Concurrently, we saw the rise of the federal chief data officer (CDO) as agencies looked to formalize how they integrate data systems, increase analytics capabilities, promote transparency and widen open data initiatives. For example, Dr. Mona Siddiqui, the CDO at the U.S. Department of Health and Human Services (HHS) is spearheading the Data Initiative, an effort to make the organization more data-driven and provide more information to the public to improve health outcomes. The Department of Transportation (DOT), under the helm of its CDO, Daniel Morgan, is similarly advancing efforts to centralize information on road conditions, the amount of cars traveling our highways and more to improve transportation safety across the nation, according to FedScoop.
Mobility and data will continue to go hand-in-hand for these agency leaders as they look to collect information and put insights to work. For example, field data collection is mission-critical to agencies like the Census Bureau that need to capture data from doorstep to doorstep. Likewise, USDA food and safety inspectors are using mobile devices to take notes and submit paperwork as they travel from farms to processing plants.
Endpoint Security Topped Cyber Agendas
According to a joint study between Samsung, CyberScoop and FedScoop launched earlier this year, more than half of agency IT officials are concerned about network attacks originating from endpoint devices. Findings like these reinforced the notion that agencies are still in the midst of navigating the Wild West when it comes to endpoint security, especially as we expand the standard definition beyond laptops and phones to include tanks, jets, drones and other non-weapon devices connected by sensors.
As personnel are provided choice with regard to using their personal mobile devices in their respective work environments and agencies deploy new technologies such as IoT, security leaders are being forced to reevaluate their data protection strategies to manage an ever-expanding digital surface area that is vulnerable to attack. In September, the National Institute of Standards and Technology (NIST) released its “Considerations for Managing Internet of Things (IoT) Cybersecurity and Privacy Risks” to provide additional guidance and clarification to agencies through these continuing trends, and we expect to see additional developments in this critical area in 2019.
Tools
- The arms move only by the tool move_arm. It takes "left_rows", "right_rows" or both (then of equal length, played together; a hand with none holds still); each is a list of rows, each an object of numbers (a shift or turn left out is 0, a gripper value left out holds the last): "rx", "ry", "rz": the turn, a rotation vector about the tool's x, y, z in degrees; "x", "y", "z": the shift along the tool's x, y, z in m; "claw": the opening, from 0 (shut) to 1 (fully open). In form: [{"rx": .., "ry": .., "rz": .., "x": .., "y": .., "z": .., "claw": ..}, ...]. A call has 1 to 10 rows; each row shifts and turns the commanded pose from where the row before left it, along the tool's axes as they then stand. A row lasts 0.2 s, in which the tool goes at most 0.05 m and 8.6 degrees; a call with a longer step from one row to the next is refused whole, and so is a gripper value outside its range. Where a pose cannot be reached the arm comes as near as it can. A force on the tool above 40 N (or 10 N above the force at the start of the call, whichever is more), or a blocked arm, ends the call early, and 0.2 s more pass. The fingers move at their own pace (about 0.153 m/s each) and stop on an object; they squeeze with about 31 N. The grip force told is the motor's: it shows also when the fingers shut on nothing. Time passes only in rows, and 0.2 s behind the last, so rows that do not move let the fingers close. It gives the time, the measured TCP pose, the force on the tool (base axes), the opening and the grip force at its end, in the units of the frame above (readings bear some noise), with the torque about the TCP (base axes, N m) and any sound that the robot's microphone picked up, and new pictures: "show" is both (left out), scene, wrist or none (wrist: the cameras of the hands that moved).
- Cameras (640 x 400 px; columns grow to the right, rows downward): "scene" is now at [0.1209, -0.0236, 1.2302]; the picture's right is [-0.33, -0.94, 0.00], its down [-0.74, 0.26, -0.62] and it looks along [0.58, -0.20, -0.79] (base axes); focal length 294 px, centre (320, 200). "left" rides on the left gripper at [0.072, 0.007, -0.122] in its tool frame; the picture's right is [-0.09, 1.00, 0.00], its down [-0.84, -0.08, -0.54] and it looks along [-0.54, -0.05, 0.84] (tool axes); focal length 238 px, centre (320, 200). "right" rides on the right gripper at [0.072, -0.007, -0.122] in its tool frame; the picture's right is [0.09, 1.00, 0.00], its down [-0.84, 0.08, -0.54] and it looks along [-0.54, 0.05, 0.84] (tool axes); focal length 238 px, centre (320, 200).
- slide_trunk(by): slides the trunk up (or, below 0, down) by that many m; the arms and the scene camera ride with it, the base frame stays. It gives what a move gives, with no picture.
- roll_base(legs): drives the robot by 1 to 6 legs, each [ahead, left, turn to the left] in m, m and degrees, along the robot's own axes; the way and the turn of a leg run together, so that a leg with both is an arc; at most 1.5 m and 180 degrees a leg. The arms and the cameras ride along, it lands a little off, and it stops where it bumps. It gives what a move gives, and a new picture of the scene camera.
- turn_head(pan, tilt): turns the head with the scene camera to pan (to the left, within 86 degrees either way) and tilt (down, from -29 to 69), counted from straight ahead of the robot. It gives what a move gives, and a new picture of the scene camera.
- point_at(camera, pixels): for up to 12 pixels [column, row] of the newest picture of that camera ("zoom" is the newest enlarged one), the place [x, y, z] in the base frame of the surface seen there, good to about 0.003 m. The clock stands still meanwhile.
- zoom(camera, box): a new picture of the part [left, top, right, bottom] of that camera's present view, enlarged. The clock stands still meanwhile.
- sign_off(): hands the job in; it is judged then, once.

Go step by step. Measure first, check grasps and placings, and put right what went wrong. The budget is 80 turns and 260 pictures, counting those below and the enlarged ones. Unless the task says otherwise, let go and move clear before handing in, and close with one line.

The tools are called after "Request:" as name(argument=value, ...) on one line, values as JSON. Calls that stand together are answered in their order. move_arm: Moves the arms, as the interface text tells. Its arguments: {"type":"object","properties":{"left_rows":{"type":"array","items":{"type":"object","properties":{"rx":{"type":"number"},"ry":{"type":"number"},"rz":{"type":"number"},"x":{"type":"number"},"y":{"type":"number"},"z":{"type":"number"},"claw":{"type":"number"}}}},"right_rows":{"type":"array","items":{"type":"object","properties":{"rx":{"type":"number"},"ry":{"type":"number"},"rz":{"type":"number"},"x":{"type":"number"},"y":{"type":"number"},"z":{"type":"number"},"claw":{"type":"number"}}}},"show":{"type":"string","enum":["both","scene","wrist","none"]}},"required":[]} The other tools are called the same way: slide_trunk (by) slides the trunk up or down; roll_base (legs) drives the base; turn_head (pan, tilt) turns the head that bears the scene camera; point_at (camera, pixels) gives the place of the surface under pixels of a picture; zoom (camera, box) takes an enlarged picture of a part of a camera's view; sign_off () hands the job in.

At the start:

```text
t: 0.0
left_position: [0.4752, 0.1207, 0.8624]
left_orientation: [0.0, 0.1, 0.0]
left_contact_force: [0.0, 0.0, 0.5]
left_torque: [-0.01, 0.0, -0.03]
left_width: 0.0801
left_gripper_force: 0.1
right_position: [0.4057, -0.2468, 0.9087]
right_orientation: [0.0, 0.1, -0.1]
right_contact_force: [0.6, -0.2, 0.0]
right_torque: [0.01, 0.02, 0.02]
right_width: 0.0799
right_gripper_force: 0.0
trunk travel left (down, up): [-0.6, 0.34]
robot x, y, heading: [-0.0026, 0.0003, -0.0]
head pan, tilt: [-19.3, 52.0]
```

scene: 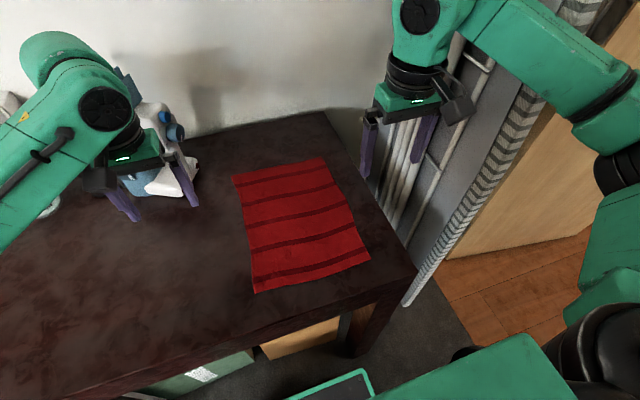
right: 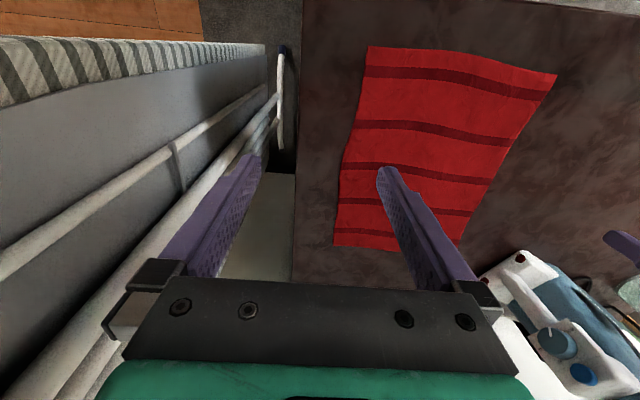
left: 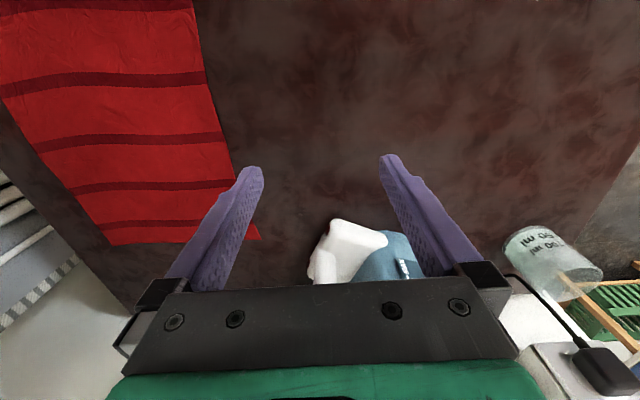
Government Confronted the Next Industrial Revolution
5G will be a disruptive force in shaping the modern, data-driven government enterprise. From the connected base to the smart soldier, 5G networks’ high-bandwidth and low-latency capabilities will drive major advancements in AI, IoT, cloud and mobile technologies to enable a more connected government. “For years, we’ve talked about the convergence of all of this, and it’s actually happening now with 5G,” said Tim Baxter, president and CEO of Samsung Electronics North America, at this fall’s Northern Virginia Technology Council Tech Titans breakfast.
Next year is poised to be particularly exciting as agencies evaluate technical requirements and develop plans for implementing a 5G-powered IT modernization vision that will allow them to push the boundaries of mission performance. For example, AI-powered augmented (AR), mixed (MR) and virtual reality (VR) solutions will allow soldiers to gain access to high-fidelity training that will help them better prepare for the fight; IoT sensors will be used throughout the federal supply chain to pinpoint assets in real time, verify supply chain authenticity and secure goods as they travel across the globe; wearables will monitor a soldiers’ biometric activity to ensure battlefield health, safety and performance; and more. 2019 will set the stage for 5G network deployments that will foster federal innovation and produce compelling breakthroughs for decades to come.